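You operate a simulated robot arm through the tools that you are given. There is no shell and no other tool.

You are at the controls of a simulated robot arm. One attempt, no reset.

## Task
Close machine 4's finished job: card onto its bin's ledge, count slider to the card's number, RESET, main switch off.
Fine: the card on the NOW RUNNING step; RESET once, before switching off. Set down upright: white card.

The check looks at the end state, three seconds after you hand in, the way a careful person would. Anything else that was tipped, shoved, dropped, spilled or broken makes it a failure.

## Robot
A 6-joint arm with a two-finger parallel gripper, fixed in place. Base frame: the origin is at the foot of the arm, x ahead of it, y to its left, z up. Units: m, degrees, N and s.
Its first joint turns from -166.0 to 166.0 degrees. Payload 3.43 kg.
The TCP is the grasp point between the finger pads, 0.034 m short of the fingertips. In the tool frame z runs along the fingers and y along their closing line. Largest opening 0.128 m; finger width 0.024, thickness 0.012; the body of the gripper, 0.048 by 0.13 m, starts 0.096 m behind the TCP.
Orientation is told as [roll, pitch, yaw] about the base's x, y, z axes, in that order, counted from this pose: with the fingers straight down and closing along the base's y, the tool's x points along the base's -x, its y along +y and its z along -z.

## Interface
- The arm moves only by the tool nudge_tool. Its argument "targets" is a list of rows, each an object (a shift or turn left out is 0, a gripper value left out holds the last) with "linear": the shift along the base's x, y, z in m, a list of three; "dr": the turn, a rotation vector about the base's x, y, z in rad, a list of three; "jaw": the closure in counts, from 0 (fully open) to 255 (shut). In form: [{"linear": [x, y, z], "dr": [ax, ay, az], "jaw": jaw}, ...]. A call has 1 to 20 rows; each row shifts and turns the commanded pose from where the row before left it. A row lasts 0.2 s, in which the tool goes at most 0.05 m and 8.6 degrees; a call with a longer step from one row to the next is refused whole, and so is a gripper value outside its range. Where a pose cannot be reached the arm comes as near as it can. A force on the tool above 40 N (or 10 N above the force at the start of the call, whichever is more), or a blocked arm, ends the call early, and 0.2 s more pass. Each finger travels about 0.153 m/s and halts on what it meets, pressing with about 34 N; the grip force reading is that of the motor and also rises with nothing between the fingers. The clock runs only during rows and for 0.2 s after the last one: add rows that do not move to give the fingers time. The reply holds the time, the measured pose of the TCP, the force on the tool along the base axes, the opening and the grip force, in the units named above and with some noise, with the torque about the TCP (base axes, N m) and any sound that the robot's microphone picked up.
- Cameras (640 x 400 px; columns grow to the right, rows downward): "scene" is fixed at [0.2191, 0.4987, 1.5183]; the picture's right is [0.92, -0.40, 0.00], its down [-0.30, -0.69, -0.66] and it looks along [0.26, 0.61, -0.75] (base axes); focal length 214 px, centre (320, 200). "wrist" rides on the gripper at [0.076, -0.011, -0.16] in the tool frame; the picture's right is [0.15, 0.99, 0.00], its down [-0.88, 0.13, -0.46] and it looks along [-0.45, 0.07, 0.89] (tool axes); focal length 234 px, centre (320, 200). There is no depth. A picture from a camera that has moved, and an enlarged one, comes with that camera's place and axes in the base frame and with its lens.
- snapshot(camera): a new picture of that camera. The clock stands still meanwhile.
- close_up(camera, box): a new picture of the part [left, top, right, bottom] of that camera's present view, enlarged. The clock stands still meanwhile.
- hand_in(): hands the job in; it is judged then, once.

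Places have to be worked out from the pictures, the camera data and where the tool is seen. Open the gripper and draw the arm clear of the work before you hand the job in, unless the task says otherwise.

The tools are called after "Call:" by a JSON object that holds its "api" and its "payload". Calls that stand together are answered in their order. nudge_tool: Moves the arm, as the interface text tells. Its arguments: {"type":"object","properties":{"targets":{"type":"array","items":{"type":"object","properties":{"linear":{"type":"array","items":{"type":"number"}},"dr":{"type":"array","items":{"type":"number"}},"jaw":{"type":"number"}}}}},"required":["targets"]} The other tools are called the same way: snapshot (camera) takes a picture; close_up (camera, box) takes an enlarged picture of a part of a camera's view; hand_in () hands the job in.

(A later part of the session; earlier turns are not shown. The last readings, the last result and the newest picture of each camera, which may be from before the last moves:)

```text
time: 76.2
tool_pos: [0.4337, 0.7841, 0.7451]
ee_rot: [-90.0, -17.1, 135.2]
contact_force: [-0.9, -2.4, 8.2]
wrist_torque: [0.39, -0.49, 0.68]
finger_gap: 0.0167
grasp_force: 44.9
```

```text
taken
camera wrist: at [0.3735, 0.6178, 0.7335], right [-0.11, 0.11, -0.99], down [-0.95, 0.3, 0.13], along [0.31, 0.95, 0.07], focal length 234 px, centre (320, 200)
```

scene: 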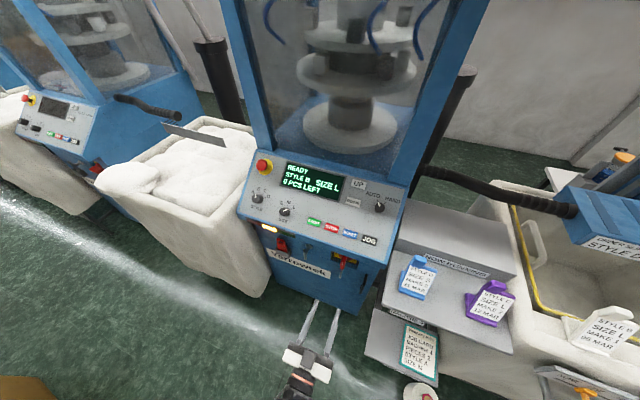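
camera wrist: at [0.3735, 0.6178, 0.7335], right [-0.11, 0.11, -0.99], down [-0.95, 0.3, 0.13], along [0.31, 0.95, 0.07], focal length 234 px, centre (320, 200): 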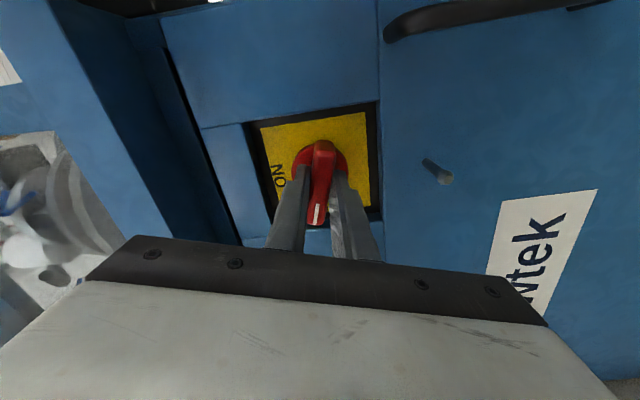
════════════════════
Extract the full listing above verbatim; pictures are to be left out of the copy.

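You operate a simulated robot arm through the tools that you are given. There is no shell and no other tool.

You are at the controls of a simulated robot arm. One attempt, no reset.

## Task
Close machine 4's finished job: card onto its bin's ledge, count slider to the card's number, RESET, main switch off.
Fine: the card on the NOW RUNNING step; RESET once, before switching off. Set down upright: white card.

The check looks at the end state, three seconds after you hand in, the way a careful person would. Anything else that was tipped, shoved, dropped, spilled or broken makes it a failure.

## Robot
A 6-joint arm with a two-finger parallel gripper, fixed in place. Base frame: the origin is at the foot of the arm, x ahead of it, y to its left, z up. Units: m, degrees, N and s.
Its first joint turns from -166.0 to 166.0 degrees. Payload 3.43 kg.
The TCP is the grasp point between the finger pads, 0.034 m short of the fingertips. In the tool frame z runs along the fingers and y along their closing line. Largest opening 0.128 m; finger width 0.024, thickness 0.012; the body of the gripper, 0.048 by 0.13 m, starts 0.096 m behind the TCP.
Orientation is told as [roll, pitch, yaw] about the base's x, y, z axes, in that order, counted from this pose: with the fingers straight down and closing along the base's y, the tool's x points along the base's -x, its y along +y and its z along -z.

## Interface
- The arm moves only by the tool nudge_tool. Its argument "targets" is a list of rows, each an object (a shift or turn left out is 0, a gripper value left out holds the last) with "linear": the shift along the base's x, y, z in m, a list of three; "dr": the turn, a rotation vector about the base's x, y, z in rad, a list of three; "jaw": the closure in counts, from 0 (fully open) to 255 (shut). In form: [{"linear": [x, y, z], "dr": [ax, ay, az], "jaw": jaw}, ...]. A call has 1 to 20 rows; each row shifts and turns the commanded pose from where the row before left it. A row lasts 0.2 s, in which the tool goes at most 0.05 m and 8.6 degrees; a call with a longer step from one row to the next is refused whole, and so is a gripper value outside its range. Where a pose cannot be reached the arm comes as near as it can. A force on the tool above 40 N (or 10 N above the force at the start of the call, whichever is more), or a blocked arm, ends the call early, and 0.2 s more pass. Each finger travels about 0.153 m/s and halts on what it meets, pressing with about 34 N; the grip force reading is that of the motor and also rises with nothing between the fingers. The clock runs only during rows and for 0.2 s after the last one: add rows that do not move to give the fingers time. The reply holds the time, the measured pose of the TCP, the force on the tool along the base axes, the opening and the grip force, in the units named above and with some noise, with the torque about the TCP (base axes, N m) and any sound that the robot's microphone picked up.
- Cameras (640 x 400 px; columns grow to the right, rows downward): "scene" is fixed at [0.2191, 0.4987, 1.5183]; the picture's right is [0.92, -0.40, 0.00], its down [-0.30, -0.69, -0.66] and it looks along [0.26, 0.61, -0.75] (base axes); focal length 214 px, centre (320, 200). "wrist" rides on the gripper at [0.076, -0.011, -0.16] in the tool frame; the picture's right is [0.15, 0.99, 0.00], its down [-0.88, 0.13, -0.46] and it looks along [-0.45, 0.07, 0.89] (tool axes); focal length 234 px, centre (320, 200). There is no depth. A picture from a camera that has moved, and an enlarged one, comes with that camera's place and axes in the base frame and with its lens.
- snapshot(camera): a new picture of that camera. The clock stands still meanwhile.
- close_up(camera, box): a new picture of the part [left, top, right, bottom] of that camera's present view, enlarged. The clock stands still meanwhile.
- hand_in(): hands the job in; it is judged then, once.

Places have to be worked out from the pictures, the camera data and where the tool is seen. Open the gripper and draw the arm clear of the work before you hand the job in, unless the task says otherwise.

The tools are called after "Call:" by a JSON object that holds its "api" and its "payload". Calls that stand together are answered in their order. nudge_tool: Moves the arm, as the interface text tells. Its arguments: {"type":"object","properties":{"targets":{"type":"array","items":{"type":"object","properties":{"linear":{"type":"array","items":{"type":"number"}},"dr":{"type":"array","items":{"type":"number"}},"jaw":{"type":"number"}}}}},"required":["targets"]} The other tools are called the same way: snapshot (camera) takes a picture; close_up (camera, box) takes an enlarged picture of a part of a camera's view; hand_in () hands the job in.

(A later part of the session; earlier turns are not shown. The last readings, the last result and the newest picture of each camera, which may be from before the last moves:)

```text
time: 76.2
tool_pos: [0.4337, 0.7841, 0.7451]
ee_rot: [-90.0, -17.1, 135.2]
contact_force: [-0.9, -2.4, 8.2]
wrist_torque: [0.39, -0.49, 0.68]
finger_gap: 0.0167
grasp_force: 44.9
```

```text
taken
camera wrist: at [0.3735, 0.6178, 0.7335], right [-0.11, 0.11, -0.99], down [-0.95, 0.3, 0.13], along [0.31, 0.95, 0.07], focal length 234 px, centre (320, 200)
```

scene: 
camera wrist: at [0.3735, 0.6178, 0.7335], right [-0.11, 0.11, -0.99], down [-0.95, 0.3, 0.13], along [0.31, 0.95, 0.07], focal length 234 px, centre (320, 200): 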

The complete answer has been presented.